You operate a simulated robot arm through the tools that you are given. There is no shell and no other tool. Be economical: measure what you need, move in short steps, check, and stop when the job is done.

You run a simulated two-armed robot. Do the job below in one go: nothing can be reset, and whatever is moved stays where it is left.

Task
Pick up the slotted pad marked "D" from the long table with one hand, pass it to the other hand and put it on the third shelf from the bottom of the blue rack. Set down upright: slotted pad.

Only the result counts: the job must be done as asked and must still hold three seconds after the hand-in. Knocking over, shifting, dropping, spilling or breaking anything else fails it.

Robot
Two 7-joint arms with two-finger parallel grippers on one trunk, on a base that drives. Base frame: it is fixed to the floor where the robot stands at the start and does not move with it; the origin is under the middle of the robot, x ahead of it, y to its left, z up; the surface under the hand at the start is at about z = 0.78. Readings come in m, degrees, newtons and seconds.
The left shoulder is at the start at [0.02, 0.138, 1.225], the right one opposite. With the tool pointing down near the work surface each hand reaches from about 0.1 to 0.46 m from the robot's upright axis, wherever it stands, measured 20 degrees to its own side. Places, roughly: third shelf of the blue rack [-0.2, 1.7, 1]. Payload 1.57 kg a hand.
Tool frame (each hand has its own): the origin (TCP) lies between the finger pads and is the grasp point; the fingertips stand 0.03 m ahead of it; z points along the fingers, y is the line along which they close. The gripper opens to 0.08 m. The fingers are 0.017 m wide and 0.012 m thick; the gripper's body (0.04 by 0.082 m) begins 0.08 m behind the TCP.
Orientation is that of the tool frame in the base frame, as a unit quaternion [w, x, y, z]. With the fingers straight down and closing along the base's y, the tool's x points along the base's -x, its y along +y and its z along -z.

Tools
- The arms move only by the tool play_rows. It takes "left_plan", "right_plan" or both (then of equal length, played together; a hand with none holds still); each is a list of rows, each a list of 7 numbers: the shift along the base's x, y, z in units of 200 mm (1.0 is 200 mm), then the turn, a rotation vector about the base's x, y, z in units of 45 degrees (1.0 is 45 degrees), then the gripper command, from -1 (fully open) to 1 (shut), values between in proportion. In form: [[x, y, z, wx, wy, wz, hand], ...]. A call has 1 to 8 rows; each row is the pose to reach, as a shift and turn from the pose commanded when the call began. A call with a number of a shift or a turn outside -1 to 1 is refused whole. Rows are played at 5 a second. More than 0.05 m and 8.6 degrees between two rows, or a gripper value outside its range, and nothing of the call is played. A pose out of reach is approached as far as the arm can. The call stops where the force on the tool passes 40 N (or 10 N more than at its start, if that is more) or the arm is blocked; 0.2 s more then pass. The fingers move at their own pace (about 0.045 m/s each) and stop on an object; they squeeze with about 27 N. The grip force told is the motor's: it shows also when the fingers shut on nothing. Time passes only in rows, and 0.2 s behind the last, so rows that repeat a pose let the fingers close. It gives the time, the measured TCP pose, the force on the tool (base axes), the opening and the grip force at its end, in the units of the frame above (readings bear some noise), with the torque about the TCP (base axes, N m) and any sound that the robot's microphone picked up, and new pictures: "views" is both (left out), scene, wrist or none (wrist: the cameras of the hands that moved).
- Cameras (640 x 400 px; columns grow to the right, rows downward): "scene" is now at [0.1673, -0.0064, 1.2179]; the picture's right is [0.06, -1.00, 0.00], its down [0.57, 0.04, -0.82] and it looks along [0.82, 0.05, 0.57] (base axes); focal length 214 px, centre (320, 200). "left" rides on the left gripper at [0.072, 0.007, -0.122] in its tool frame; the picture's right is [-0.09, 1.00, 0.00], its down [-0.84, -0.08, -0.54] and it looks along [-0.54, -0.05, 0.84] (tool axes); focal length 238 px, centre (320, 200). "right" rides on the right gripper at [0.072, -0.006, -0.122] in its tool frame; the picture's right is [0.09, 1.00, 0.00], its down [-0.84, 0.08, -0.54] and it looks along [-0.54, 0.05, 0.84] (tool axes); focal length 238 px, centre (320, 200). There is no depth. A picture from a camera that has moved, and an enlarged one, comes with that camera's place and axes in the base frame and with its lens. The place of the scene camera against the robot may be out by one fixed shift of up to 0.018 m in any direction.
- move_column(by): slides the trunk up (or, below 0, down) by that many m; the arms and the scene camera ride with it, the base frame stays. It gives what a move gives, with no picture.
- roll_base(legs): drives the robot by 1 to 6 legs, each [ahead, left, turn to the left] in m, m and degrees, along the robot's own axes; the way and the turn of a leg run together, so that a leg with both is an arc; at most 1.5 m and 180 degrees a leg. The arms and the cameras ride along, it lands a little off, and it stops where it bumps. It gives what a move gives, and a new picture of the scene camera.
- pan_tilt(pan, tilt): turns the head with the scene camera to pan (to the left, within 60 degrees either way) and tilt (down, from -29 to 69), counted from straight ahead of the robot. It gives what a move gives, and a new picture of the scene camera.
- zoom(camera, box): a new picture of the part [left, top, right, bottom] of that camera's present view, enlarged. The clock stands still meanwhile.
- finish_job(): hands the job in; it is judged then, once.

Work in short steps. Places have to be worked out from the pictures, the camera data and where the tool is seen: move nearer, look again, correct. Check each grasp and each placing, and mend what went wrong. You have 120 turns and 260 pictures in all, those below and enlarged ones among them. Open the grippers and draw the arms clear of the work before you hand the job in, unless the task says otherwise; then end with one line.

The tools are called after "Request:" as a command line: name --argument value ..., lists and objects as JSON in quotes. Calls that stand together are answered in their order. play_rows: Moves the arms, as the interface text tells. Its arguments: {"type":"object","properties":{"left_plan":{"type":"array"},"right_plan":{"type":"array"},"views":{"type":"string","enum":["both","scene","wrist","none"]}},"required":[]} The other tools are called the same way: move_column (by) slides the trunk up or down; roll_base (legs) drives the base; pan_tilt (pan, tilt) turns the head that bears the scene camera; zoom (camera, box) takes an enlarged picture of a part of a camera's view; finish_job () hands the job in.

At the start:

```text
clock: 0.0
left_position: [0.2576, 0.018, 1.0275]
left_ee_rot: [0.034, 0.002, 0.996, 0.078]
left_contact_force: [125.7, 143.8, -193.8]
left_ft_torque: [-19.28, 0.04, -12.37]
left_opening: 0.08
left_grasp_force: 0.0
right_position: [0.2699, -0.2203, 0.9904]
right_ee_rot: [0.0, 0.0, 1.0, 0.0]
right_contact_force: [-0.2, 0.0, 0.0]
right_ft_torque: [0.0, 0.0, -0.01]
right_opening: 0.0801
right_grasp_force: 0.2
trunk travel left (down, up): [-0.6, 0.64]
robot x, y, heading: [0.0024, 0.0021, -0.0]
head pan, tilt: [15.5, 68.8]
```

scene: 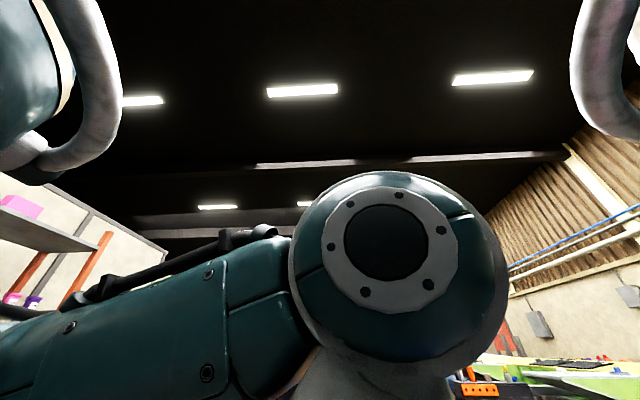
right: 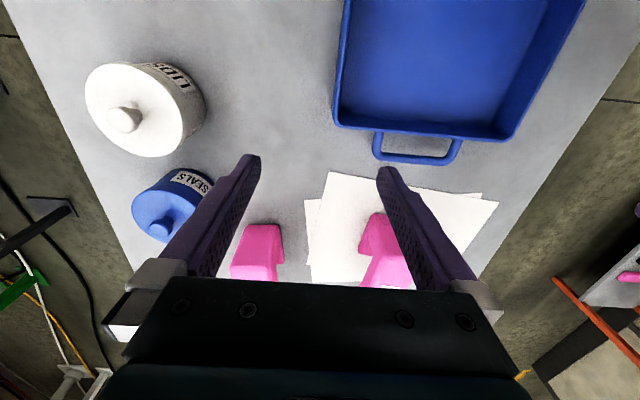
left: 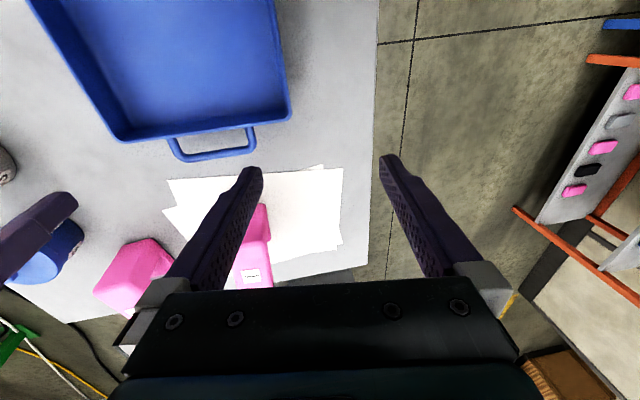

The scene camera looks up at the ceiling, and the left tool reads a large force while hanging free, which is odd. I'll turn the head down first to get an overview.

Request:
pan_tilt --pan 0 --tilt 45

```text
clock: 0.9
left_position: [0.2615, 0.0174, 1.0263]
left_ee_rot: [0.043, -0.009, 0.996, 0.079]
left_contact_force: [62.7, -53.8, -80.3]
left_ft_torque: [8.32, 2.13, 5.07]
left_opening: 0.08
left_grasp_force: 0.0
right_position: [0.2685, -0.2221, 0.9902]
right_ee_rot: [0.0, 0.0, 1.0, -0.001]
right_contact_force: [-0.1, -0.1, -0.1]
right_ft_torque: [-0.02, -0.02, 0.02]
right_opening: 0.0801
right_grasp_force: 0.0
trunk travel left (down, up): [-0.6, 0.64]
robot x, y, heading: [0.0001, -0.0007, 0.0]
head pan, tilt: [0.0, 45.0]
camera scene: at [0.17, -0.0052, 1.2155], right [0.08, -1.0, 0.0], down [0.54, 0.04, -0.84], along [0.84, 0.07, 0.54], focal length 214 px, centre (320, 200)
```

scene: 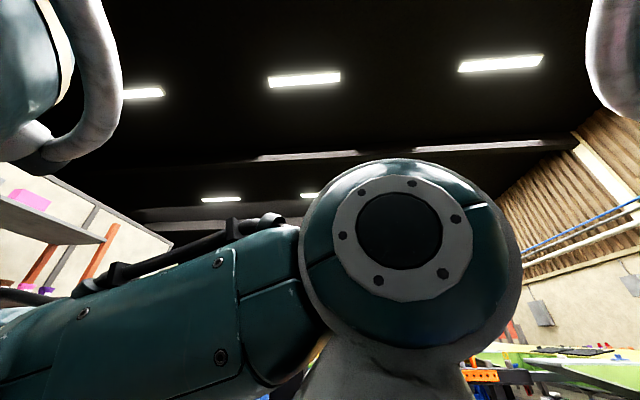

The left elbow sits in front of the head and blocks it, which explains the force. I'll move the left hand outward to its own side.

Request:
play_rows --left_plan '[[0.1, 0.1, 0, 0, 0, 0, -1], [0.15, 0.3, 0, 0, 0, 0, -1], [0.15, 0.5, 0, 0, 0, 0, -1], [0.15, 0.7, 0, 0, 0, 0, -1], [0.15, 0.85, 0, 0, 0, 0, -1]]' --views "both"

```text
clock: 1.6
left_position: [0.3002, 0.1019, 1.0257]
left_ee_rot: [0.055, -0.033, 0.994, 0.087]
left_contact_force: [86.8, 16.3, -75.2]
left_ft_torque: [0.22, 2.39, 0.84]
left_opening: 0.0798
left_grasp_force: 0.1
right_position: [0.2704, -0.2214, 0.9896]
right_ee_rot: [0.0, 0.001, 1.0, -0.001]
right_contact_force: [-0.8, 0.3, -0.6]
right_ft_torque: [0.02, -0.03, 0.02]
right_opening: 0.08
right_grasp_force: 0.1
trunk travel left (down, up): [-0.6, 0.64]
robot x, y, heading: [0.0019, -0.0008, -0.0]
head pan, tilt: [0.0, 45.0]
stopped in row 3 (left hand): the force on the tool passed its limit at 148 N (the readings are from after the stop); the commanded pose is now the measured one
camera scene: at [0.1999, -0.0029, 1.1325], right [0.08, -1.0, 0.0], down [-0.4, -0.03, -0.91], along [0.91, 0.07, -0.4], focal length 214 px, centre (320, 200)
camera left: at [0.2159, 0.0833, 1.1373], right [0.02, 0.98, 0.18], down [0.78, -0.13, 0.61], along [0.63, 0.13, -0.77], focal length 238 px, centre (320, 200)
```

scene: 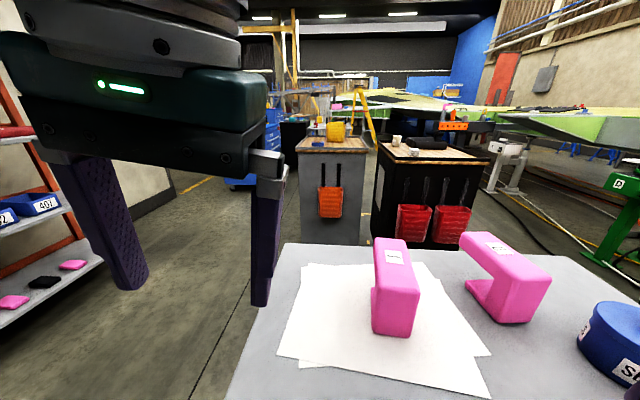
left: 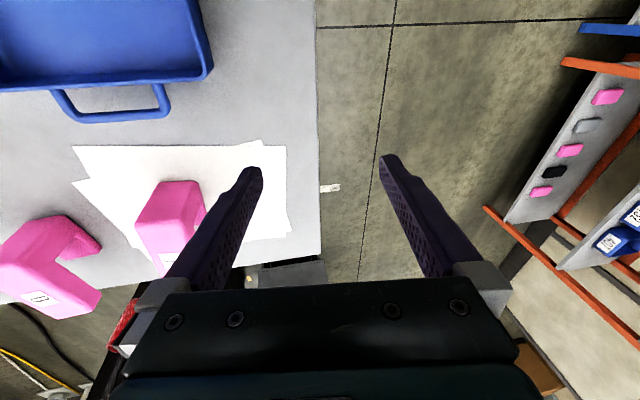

• _What to work on_
Search the data above for lines holding "stays" and copy each of them.

• _Output_
You run a simulated two-armed robot. Do the job below in one go: nothing can be reset, and whatever is moved stays where it is left.
- move_column(by): slides the trunk up (or, below 0, down) by that many m; the arms and the scene camera ride with it, the base frame stays. It gives what a move gives, with no picture.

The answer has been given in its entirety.